Danach Jehan Alain (1911 bis 1940) und
„Drei Tänze“. Alains kompositorisches Schaffen wurde nicht nur
durch die musikalische Sprache von Claude Debussy und Olivier
Messiaen beeinflusst, sondern genauso durch fernöstliche Musik, Tanz
und Philosophie, das neu erwachte Interesse an der Musik des 16. bis
18. Jahrhunderts und den Jazz. 140 Kompositionen stammen aus seiner
Feder, ehe er, 29-jährig, im Krieg starb.
Merle Hillmer sagte im Gespräch, sie
wollte diese Tänze schon immer einmal spielen und hat sich das
restliche Programm drum herum gebaut. Wie gesagt: Es sind eher
Totentänze, denn sie tragen die Titel „Joies“ (Freuden),
„Deuils“ (Trauerfälle) und „Luttes“ (Kämpfe).
Synkopen geben einen unruhigen Rhythmus
vor. Ein chromatisches Auf und Ab imaginiert Sirenen. Es ist eine
beängstigende und bedrängende Musik. Optimismus? Nirgends!

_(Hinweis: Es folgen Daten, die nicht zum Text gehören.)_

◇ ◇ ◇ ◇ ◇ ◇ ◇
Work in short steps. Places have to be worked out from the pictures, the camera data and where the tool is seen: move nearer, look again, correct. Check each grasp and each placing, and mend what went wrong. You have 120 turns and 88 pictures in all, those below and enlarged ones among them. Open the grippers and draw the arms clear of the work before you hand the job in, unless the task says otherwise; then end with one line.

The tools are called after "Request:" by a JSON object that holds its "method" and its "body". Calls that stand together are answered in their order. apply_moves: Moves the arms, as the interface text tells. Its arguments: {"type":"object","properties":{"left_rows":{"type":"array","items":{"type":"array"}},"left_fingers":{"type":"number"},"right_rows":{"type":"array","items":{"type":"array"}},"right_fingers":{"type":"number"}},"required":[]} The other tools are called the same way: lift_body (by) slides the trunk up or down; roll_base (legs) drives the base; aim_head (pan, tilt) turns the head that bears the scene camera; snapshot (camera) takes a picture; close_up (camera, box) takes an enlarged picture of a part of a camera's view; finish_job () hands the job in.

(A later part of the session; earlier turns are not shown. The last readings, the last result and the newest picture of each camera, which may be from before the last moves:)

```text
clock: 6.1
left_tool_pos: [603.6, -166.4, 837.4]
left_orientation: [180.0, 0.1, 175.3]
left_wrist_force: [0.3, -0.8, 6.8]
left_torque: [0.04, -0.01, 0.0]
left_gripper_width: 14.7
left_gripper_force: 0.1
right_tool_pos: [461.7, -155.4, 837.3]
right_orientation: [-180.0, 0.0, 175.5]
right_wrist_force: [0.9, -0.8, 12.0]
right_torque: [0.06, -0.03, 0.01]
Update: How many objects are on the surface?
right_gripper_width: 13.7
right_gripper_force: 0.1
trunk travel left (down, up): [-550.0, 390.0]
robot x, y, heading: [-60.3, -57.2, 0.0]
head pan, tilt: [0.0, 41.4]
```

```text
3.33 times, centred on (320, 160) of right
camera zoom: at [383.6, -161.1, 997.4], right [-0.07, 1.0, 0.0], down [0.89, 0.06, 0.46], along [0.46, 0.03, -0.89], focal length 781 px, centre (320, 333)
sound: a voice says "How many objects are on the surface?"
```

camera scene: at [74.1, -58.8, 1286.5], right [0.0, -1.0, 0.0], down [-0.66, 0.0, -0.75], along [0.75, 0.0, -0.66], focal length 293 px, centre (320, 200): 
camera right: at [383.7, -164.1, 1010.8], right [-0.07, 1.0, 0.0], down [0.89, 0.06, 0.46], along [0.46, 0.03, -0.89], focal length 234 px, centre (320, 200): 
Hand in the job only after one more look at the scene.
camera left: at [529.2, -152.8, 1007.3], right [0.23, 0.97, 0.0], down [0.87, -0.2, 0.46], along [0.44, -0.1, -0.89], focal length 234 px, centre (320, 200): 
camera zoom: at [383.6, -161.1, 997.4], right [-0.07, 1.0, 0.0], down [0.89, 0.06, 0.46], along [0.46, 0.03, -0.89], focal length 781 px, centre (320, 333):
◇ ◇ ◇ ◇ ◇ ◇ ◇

Die 23-Jährige beherrschte die Noten
souverän und bewies ein großes und beachtliches Gestaltungsvermögen
ihrer Partituren. Die Zuhörer konnten dieses 5. Sommerkonzert sehr
angeregt verlassen.
In einer Woche, am 07. August 2021,
gibt es ein ungewöhnliches Duo. Mit „Conexus“ erklingen Violine
und Akkordeon – Bach und Jazz. 16.45 Uhr, St. Marien.